Deux étapes sont envisageables pour la préservation photochimique :

  • Une simple mesure d’urgence :
    Si seul le négatif d’un film est conservé, cette mesure consiste à réaliser un interpositif séparé de l’image et du son. Si l’on dispose d’une copie, il en sera établi un inter- négatif séparé de l’image et du son, ainsi qu’une copie ; l’internégatif assure la préservation maximale de la qualité photographique, la copie de référence documente l’étalonnage.

  • Une restauration complète :
    Etablissement des éléments de préservation intermédiaires, dans la mesure du possible au même format que l’original. Etablissement d’une copie étalonnée. L’étalonnage fait partie des choix ou des conditions de production du film et doit s’appuyer sur une copie de référence d’époque pour autant qu’il en subsiste.

Ce n’est qu’après l’obtention d’un élément intermédiaire et d’une copie étalonnée que nous considérons posséder des matériaux de conservation complets, dont la préservation dépend encore du conditionnement. Ces éléments doivent être déposés dans un environnement adéquat, selon les normes en vigueur : https://www.filmcare.org/storage_categories

D’une façon générale, l’abaissement de la température et un taux d’humidité constant (inférieur à 50 %) favorise une bonne conservation des documents.

b) Restauration numérique/photochimique

  • Pellicule couleur
    La restauration numérique est particulièrement recommandée dans le cas des films couleur. Dans la mesure du possible, l’étalonnage doit toujours s’appuyer sur une copie de référence d’époque. S’il subsiste des données d’étalonnage, celles-ci fourniront la référence générale. Tout nouvel étalonnage doit être documenté. Le retour sur pellicule sera effectué à partir de l’élément étalonné, traité dans le respect des caractéristiques propres du matériau original.

  • Pellicule noir et blanc
    Pour les films noir et blanc, nous recommandons, dans l’état des choses, de donner la préférence à la préservation photochimique, afin de conserver les caractéristiques de l’original, dont les éléments matériels véhiculent de précieuses informations sur les conditions de production. Un intermédiaire numérique sans retour sur copie ne représente pas, en ce sens, un élément de préservation. Dans la mesure du possible, l’étalonnage doit toujours s’appuyer sur une copie de référence d’époque. S’il subsiste des données d’étalonnage, celles-ci fourniront la référence générale. Tout nouvel étalonnage doit être documenté.

Préconisations minimales pour la numérisation :

  • Pour les films 16 mm négatifs ou inversibles, un scan en 2K (2048)
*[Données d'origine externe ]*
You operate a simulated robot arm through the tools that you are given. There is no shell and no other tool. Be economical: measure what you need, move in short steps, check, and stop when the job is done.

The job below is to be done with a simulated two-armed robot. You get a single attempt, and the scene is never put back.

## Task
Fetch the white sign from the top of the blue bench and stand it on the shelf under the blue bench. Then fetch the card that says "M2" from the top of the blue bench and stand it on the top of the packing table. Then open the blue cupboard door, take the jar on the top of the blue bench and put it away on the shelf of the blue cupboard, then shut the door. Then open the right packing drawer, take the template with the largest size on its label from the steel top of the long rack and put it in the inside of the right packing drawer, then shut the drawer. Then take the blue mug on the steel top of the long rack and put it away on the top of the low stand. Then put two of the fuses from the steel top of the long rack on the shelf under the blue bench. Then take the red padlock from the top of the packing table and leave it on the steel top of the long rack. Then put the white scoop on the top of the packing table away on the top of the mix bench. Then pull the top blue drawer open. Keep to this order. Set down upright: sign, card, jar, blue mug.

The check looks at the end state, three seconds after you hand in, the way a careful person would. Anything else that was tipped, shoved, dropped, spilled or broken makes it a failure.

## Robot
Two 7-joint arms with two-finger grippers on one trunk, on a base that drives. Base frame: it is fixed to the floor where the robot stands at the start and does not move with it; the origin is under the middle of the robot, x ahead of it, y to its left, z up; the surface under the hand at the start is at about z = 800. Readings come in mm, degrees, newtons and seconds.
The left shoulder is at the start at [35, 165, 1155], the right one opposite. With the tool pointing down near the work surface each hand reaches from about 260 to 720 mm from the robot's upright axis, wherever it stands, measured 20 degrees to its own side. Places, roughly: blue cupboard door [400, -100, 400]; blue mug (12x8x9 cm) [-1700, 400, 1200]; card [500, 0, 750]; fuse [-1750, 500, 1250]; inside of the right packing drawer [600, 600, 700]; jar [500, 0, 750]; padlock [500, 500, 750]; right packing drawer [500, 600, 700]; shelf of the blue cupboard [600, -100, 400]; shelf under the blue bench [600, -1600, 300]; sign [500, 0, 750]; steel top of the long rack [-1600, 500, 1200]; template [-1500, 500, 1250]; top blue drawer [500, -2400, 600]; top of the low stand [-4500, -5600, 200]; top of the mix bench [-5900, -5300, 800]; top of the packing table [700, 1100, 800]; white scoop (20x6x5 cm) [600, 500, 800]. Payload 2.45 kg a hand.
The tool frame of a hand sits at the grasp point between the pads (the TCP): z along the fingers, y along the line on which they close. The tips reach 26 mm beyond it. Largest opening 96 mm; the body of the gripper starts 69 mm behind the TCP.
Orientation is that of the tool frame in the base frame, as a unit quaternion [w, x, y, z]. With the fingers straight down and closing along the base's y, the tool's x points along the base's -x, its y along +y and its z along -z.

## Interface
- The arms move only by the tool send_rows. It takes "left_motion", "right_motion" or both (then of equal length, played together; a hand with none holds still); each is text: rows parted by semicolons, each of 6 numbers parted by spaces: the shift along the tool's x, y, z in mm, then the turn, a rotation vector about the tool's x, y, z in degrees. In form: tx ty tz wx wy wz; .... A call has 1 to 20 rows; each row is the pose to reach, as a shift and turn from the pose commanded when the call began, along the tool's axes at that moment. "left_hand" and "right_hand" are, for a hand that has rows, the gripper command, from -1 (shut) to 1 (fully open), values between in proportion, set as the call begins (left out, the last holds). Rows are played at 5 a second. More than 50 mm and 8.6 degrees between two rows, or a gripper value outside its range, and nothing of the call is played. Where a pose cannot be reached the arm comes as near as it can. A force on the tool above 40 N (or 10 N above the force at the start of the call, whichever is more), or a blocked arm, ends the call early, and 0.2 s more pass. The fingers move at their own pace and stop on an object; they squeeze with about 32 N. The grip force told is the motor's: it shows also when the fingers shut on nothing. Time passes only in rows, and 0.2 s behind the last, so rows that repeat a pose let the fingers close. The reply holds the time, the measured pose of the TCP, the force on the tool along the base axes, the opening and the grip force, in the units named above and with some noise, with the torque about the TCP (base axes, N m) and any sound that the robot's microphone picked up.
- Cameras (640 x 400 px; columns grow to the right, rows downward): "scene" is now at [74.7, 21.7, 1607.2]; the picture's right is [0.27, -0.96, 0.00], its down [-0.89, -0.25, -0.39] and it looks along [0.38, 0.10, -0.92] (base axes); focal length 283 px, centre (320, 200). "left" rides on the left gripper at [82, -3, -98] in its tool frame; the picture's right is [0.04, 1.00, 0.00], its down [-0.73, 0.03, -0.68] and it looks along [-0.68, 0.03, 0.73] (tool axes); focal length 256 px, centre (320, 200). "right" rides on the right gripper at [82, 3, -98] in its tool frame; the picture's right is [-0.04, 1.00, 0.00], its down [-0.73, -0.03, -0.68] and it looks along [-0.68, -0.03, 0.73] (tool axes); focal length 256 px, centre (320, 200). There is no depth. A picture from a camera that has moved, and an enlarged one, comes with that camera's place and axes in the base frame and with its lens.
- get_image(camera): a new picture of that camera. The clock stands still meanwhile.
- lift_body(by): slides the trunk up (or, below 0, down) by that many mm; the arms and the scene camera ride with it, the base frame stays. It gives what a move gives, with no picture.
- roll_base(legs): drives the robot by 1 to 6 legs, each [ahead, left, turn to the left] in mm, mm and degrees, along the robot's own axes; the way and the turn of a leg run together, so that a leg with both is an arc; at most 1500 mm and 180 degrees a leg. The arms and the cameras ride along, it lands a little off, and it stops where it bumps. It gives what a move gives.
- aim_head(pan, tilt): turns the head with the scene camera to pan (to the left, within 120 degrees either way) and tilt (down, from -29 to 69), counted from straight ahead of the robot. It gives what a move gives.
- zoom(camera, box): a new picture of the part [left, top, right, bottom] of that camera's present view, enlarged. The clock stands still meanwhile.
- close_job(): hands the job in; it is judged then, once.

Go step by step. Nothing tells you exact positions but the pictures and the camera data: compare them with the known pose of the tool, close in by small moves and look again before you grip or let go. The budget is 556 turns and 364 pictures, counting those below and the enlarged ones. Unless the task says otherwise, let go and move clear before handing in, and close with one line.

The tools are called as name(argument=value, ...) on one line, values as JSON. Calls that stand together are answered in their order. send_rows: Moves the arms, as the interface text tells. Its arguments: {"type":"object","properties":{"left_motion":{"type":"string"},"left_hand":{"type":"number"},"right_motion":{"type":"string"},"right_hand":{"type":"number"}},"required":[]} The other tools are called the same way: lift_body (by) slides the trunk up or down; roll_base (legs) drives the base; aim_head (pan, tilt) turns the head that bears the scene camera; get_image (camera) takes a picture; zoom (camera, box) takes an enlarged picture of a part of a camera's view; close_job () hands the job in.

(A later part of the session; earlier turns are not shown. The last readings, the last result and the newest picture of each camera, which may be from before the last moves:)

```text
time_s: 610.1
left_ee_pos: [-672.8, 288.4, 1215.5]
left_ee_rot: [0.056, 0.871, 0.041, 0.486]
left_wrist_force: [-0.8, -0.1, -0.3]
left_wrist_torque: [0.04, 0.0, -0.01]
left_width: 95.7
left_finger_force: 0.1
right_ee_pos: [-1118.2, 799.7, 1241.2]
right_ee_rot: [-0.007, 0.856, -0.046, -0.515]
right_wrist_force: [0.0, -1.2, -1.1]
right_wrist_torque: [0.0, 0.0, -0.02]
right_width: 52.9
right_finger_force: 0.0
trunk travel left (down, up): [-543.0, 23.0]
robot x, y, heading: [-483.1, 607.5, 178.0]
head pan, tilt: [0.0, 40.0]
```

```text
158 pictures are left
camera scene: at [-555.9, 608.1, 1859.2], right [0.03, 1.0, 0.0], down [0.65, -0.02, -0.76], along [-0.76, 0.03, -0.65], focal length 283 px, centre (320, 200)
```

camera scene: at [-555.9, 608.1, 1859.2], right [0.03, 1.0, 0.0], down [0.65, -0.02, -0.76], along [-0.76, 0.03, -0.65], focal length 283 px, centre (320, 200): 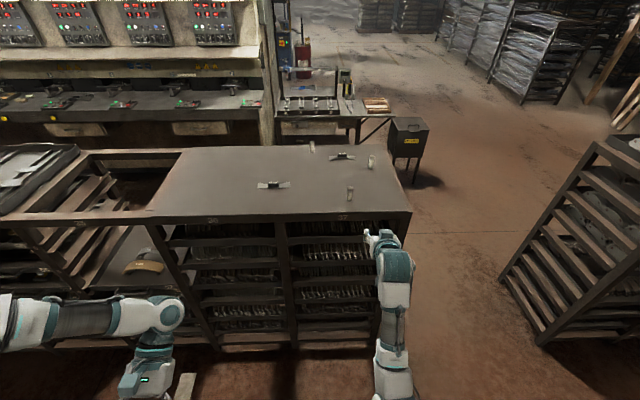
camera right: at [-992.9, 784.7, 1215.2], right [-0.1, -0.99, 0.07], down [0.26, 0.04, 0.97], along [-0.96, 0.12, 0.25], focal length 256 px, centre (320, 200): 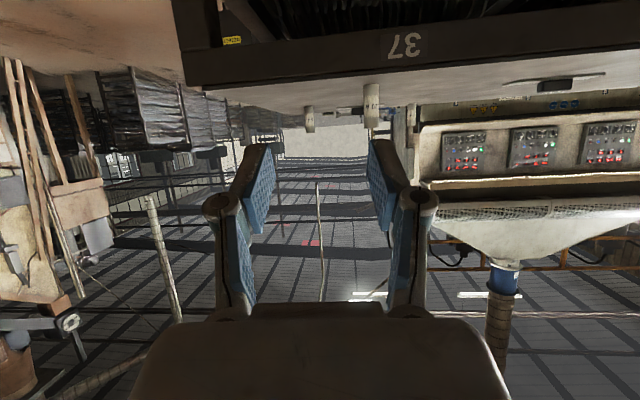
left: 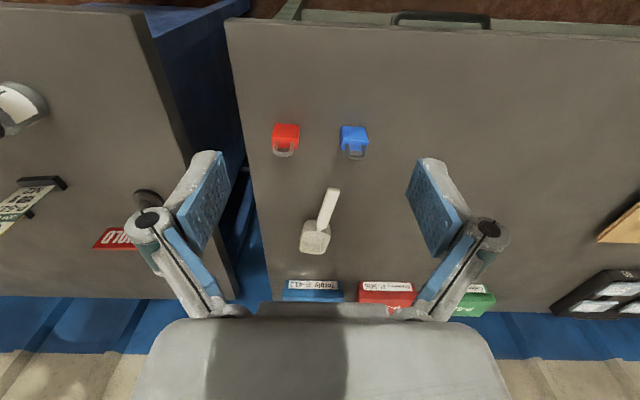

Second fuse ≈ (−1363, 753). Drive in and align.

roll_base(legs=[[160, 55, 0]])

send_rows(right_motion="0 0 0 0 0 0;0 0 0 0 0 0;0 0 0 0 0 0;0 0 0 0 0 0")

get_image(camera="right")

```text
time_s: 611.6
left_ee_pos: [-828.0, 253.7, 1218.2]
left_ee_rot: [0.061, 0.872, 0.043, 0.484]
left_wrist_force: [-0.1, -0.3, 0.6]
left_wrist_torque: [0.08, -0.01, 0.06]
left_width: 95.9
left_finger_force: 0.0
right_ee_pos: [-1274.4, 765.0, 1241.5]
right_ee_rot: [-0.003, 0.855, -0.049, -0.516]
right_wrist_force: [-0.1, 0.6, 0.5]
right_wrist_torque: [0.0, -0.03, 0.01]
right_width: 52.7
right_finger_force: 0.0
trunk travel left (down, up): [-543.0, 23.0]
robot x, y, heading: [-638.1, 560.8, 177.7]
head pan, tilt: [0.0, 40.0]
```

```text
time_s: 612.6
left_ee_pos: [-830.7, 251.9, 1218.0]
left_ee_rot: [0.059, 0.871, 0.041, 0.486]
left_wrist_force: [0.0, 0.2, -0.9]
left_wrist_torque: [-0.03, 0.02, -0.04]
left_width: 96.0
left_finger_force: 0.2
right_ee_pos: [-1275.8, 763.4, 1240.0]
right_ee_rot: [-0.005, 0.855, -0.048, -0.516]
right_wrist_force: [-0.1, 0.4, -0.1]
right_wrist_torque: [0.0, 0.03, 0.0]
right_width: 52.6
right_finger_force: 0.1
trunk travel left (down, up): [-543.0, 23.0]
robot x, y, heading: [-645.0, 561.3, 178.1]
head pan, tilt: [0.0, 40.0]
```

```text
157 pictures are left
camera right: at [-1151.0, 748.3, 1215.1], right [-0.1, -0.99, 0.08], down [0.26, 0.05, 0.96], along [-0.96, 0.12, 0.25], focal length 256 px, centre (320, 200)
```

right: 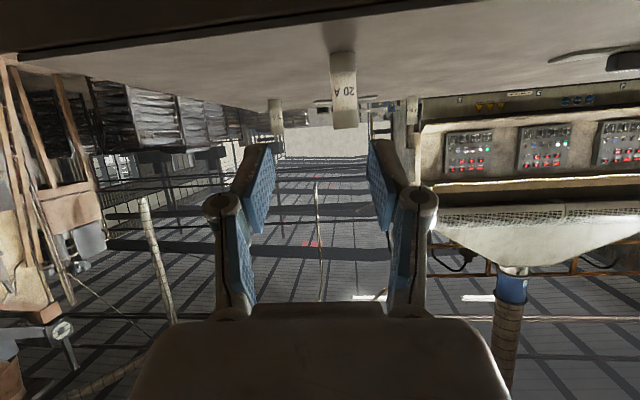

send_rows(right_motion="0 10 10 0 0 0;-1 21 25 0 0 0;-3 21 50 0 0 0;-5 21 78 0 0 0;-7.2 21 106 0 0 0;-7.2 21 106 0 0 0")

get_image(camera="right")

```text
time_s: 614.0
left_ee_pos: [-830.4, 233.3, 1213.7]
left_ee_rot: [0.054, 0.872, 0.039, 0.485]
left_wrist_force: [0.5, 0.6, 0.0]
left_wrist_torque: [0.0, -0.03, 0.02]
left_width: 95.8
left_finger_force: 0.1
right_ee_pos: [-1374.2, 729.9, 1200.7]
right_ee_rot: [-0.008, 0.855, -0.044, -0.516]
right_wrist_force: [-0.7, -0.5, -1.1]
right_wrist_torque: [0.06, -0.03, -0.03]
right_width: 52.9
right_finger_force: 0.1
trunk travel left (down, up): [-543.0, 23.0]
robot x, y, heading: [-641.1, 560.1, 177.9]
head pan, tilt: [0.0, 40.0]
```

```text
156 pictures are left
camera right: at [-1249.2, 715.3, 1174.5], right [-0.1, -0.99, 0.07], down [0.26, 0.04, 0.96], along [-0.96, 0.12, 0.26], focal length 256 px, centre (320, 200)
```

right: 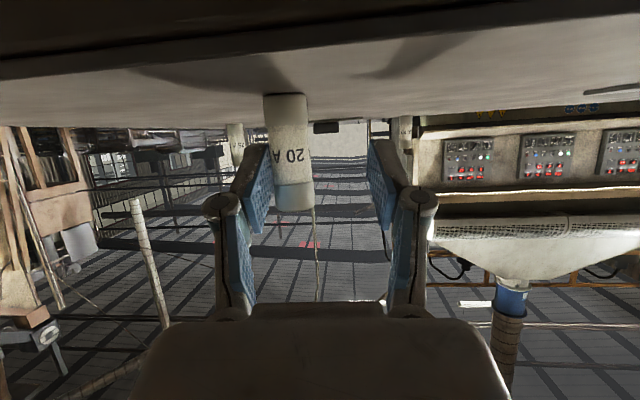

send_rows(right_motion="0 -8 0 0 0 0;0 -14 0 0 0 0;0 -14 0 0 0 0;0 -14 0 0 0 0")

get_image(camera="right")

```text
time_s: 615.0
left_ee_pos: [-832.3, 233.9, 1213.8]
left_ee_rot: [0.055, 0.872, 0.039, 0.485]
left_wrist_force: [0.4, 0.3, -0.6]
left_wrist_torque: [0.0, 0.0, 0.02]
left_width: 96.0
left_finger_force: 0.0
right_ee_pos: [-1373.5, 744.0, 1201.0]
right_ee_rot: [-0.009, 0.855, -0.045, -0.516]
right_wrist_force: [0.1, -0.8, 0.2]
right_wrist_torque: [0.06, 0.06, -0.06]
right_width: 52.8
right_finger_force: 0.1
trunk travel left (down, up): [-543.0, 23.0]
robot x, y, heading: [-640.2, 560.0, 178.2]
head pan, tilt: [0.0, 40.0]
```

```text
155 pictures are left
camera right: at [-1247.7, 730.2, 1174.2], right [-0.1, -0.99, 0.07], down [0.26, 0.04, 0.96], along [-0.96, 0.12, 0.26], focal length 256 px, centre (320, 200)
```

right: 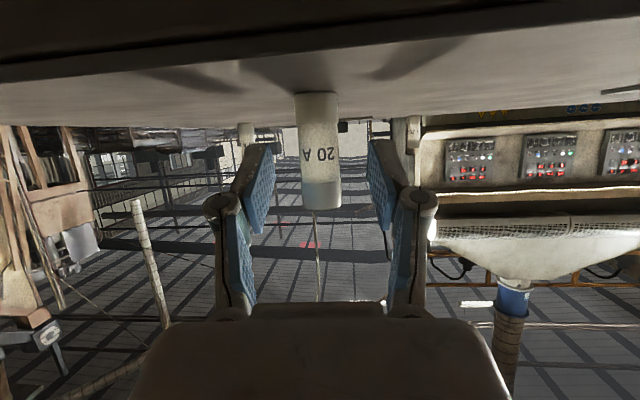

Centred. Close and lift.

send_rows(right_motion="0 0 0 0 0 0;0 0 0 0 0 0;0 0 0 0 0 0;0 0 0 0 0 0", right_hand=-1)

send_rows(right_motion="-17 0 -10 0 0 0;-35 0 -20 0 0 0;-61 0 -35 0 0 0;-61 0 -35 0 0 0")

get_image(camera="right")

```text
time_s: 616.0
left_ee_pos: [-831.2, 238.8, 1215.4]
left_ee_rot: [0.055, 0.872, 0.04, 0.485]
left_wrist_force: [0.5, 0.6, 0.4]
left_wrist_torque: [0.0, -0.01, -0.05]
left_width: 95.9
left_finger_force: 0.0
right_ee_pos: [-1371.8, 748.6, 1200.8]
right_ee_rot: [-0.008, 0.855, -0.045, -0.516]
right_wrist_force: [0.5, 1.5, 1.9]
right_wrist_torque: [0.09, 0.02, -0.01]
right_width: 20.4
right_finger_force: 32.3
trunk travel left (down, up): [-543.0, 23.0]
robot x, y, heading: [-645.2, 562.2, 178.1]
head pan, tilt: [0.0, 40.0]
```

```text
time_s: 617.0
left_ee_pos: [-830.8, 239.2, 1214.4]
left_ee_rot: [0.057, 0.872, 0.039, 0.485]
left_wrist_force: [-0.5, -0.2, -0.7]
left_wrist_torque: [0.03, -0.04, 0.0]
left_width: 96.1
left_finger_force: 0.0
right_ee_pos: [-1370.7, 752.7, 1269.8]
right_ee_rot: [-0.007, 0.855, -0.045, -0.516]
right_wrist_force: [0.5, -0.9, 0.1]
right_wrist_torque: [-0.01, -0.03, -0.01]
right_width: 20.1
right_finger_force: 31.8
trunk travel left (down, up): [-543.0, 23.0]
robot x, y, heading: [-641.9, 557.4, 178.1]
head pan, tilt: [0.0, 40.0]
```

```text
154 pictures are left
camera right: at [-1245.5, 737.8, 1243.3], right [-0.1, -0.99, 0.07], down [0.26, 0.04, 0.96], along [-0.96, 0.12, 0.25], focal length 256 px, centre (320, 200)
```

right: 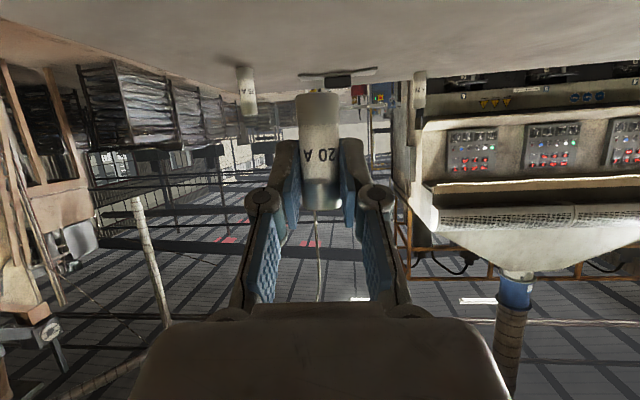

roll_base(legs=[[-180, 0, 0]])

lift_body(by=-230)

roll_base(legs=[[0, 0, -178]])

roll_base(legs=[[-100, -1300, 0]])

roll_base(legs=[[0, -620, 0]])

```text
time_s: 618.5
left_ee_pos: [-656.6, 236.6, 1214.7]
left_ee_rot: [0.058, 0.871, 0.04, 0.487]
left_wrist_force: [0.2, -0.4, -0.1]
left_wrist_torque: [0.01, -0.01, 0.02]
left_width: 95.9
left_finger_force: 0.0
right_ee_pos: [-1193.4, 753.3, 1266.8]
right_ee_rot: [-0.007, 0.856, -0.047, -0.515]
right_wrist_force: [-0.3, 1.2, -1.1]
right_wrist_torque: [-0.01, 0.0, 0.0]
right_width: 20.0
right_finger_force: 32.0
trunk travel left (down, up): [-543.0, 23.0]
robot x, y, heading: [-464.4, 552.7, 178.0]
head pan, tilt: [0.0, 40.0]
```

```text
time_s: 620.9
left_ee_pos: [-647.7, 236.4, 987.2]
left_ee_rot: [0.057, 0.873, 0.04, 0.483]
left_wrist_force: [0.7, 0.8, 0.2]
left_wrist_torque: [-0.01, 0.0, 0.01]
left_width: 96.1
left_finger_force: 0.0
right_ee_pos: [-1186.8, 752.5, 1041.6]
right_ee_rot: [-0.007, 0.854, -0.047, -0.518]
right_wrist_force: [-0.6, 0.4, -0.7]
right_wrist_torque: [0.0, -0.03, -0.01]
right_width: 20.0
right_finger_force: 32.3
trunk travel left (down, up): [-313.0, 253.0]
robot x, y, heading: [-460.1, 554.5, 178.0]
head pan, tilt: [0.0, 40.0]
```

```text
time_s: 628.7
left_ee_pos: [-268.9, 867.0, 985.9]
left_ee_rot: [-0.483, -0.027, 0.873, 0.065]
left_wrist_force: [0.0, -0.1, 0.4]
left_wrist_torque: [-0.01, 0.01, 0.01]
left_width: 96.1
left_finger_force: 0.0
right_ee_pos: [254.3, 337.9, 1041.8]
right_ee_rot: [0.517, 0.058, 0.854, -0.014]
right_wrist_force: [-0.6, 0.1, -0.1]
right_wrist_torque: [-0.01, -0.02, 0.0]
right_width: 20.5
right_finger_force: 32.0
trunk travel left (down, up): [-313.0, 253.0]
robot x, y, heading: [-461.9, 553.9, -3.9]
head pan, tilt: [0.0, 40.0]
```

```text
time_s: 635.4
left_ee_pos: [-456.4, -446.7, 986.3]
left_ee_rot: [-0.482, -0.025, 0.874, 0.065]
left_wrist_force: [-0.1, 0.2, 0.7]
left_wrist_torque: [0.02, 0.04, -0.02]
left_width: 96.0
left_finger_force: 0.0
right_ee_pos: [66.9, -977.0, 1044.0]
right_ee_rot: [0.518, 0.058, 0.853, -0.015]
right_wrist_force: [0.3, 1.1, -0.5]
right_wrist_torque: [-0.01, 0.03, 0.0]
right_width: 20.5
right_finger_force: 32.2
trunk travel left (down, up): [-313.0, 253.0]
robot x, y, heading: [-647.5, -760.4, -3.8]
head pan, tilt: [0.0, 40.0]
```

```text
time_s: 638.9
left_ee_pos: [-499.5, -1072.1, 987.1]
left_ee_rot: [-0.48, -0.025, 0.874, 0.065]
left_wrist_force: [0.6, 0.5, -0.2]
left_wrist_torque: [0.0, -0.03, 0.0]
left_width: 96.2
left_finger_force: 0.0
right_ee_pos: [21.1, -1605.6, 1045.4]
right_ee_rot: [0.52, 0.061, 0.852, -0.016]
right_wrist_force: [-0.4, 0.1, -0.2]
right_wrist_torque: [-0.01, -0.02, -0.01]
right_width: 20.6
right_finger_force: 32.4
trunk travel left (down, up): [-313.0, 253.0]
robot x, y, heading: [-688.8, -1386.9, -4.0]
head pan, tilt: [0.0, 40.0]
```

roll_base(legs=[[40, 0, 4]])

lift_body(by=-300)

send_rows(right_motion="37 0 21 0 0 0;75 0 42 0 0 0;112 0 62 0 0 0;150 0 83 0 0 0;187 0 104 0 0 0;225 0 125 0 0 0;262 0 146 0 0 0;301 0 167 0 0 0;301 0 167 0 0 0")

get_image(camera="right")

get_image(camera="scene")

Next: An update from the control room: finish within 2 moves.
  • Pour les films 16 mm positifs, le standard HD (1920)

  • Pour les films 35 mm négatifs, CRI, internégatifs, interpositifs, un scan en 4K en RGB (4096 × 2160)

  • Pour les films 35 mm positifs, nous recommandons le scan en 2K (minimum)

  • Pour le son, un fichier .bwf ou .wav 24 bit non compressé (48 kHz pour les films 16 mm avec son optique; 96 kHz pour les films 35 mm avec son optique et les films 16 mm avec son magnétique; 192 kHz pour films 35 mm avec son magnétique)

c) Conservation des éléments

Les éléments photochimiques originaux et nouveaux doivent être conditionnés dans un environnement adéquat.

La préservation d’un film suppose impérativement la conservation des originaux (négatifs, éléments intermédiaires et copies d’époque). Ceux-ci contiennent matériellement un grand nombre d’informations qui sont perdues lors du transfert ou de la duplication. Les éléments numériques doivent être conservés selon un stockage adéquat. Aujourd’hui, aucun support de conservation n’assure la conservation à long terme du numérique.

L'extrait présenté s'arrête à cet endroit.